As the noble Baroness, Lady Fox, implied but did not say, it is not only hyper-skeletal but hyper-political. It is political in a way which is dangerous, not least to the Government themselves. The clause we are debating does not say when or at what stage in the process Ministers would intervene and, if necessary, unilaterally set minimum service levels. Is it when a strike is first contemplated? Is it when the executive starts consulting its members? Is it when the members vote yes, in accordance with legal provisions? Is it when the first strike day is announced, or on the strike day? When is it? Either way, the difficulty is that in many cases, the Minister will be intervening unilaterally with a minimum of parliamentary scrutiny, and, as my noble friend said, there will already be jointly agreed minimum service levels. That is why it is dangerous to the Government: every dispute in which the Minister intervenes in this way becomes a political dispute.

We have spent years trying to take industrial relations out of politics, but this brings them right back in. A central feature of this Bill is that at any stage, the Minister’s own view can override all agreements and unilateral action by the unions to observe the health and welfare of the population at large and the minimum service level. That politicises industrial relations in a way that has not happened for many years.
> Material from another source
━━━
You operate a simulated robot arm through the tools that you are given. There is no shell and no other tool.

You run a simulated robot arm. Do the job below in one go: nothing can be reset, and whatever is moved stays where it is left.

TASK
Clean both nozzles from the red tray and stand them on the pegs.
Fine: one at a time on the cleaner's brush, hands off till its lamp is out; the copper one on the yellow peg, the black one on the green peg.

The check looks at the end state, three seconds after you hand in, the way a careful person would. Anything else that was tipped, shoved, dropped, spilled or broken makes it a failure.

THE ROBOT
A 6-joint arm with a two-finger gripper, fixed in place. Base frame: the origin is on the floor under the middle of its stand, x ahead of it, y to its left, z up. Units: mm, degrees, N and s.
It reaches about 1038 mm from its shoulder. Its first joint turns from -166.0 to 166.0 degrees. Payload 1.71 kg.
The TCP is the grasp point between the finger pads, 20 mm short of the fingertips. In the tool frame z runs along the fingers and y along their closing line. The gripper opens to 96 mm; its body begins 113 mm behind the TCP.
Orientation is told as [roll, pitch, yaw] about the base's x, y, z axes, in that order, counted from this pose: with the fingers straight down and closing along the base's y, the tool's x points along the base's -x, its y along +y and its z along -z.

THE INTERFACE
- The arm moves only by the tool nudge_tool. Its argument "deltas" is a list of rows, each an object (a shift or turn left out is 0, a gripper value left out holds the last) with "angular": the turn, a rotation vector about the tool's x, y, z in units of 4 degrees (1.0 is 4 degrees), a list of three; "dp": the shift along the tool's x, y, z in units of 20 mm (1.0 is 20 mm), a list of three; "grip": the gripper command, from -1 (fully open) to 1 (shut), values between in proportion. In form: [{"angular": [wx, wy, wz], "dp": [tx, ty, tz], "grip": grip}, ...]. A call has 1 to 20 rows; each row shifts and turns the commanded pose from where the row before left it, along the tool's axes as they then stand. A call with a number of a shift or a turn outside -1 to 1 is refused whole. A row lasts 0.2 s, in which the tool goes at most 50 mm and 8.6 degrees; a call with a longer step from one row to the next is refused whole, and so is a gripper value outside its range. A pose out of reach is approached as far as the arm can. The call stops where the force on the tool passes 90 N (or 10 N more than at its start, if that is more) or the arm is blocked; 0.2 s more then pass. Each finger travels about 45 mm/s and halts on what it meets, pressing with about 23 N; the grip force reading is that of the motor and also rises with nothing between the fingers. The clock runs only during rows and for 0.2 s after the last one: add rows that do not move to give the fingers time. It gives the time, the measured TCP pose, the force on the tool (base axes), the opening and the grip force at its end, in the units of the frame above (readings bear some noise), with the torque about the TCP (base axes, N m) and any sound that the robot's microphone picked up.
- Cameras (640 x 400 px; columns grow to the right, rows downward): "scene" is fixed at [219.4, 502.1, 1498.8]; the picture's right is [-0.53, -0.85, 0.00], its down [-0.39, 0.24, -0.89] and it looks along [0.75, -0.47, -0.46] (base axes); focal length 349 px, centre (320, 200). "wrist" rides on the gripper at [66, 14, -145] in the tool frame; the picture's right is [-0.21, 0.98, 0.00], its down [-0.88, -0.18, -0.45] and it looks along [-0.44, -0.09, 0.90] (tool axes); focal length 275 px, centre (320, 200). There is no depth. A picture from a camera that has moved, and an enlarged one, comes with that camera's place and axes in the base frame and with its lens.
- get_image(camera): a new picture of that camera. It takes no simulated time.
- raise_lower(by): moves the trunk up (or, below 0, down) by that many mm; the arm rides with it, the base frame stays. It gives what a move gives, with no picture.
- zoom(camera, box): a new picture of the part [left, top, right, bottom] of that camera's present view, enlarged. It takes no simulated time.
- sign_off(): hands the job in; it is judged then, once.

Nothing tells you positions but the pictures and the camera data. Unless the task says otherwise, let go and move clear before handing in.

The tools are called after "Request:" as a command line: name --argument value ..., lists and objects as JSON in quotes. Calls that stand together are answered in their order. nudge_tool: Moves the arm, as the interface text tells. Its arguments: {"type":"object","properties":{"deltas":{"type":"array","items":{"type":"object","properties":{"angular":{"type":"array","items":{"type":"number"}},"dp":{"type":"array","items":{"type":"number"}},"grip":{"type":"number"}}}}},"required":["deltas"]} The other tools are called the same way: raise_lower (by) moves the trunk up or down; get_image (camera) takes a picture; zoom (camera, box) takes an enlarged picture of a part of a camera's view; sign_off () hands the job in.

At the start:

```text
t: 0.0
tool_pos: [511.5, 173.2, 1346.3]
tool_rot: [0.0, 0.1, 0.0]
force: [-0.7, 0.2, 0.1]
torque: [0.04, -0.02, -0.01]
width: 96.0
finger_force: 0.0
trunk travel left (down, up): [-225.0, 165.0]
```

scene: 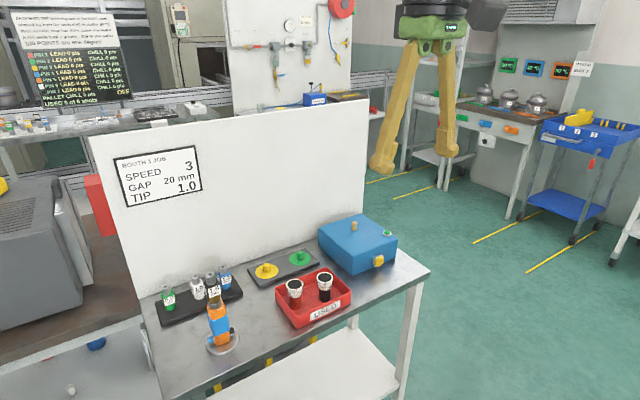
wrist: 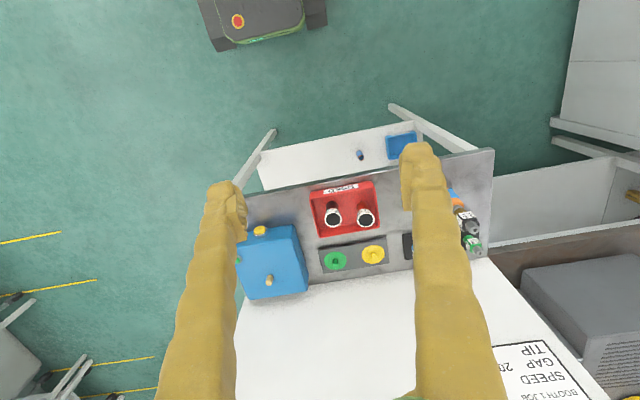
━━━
I hope the Conservative Party understands what it is doing in this respect.

The Bill is also unnecessary and political in the sense that the reason for it—which is largely coincidental—is that a number of different disputes have arisen at roughly the same time because of the cost of living crisis and the squeeze on public sector pay. The public are getting anxious about the situation and they see the Government are not able to resolve it, so the Government have invented this Bill. They want to use the period from now until the general election, which the noble Lord, Lord Balfe wants to jump, to tell the public that they have a solution to all this industrial unrest. But it is not the solution; it is a promulgation, if they are not careful, of that industrial unrest.

When I intervened at Second Reading, I told the Government that they had an alternative: they could sit down and talk, make a new offer and change things. At least somebody in government—albeit not universally—has listened to me or come to the same conclusion. As a result, the Government are now sitting down with the RCN, which they refused to do at one point. They have made a better offer to firefighters—or at least, the fire brigade’s executive thinks the offer could be referred back to its members. Even in some of the disputes involving the railways, the next period of strikes has been postponed because the employer or the Government have moved. That is the alternative to intervening unilaterally and politically, in a way which is very dangerous to this Government and to the rights of workers and trades unions. But think how much worse it would have been if, instead of making an offer to the FBU, the Government had taken a unilateral decision to make the present MSL irrelevant and to statutorily impose a new one, and if some firefighters or their representatives had been nominated in the employer’s work notice, been told they had to strike-break, and refused to. Workers would have been dismissed, becoming potential trade union martyrs, and the union could have been sued for vast sums.

If that happened, how would noble Lords imagine that trade union executives, and ultimately members, would respond? This measure, the ability to intervene in this way, will actually prolong strikes and create more strikes, not solve them. The Government are going to tell the country that they have the solution but they have the opposite, and it is time this Bill was withdrawn.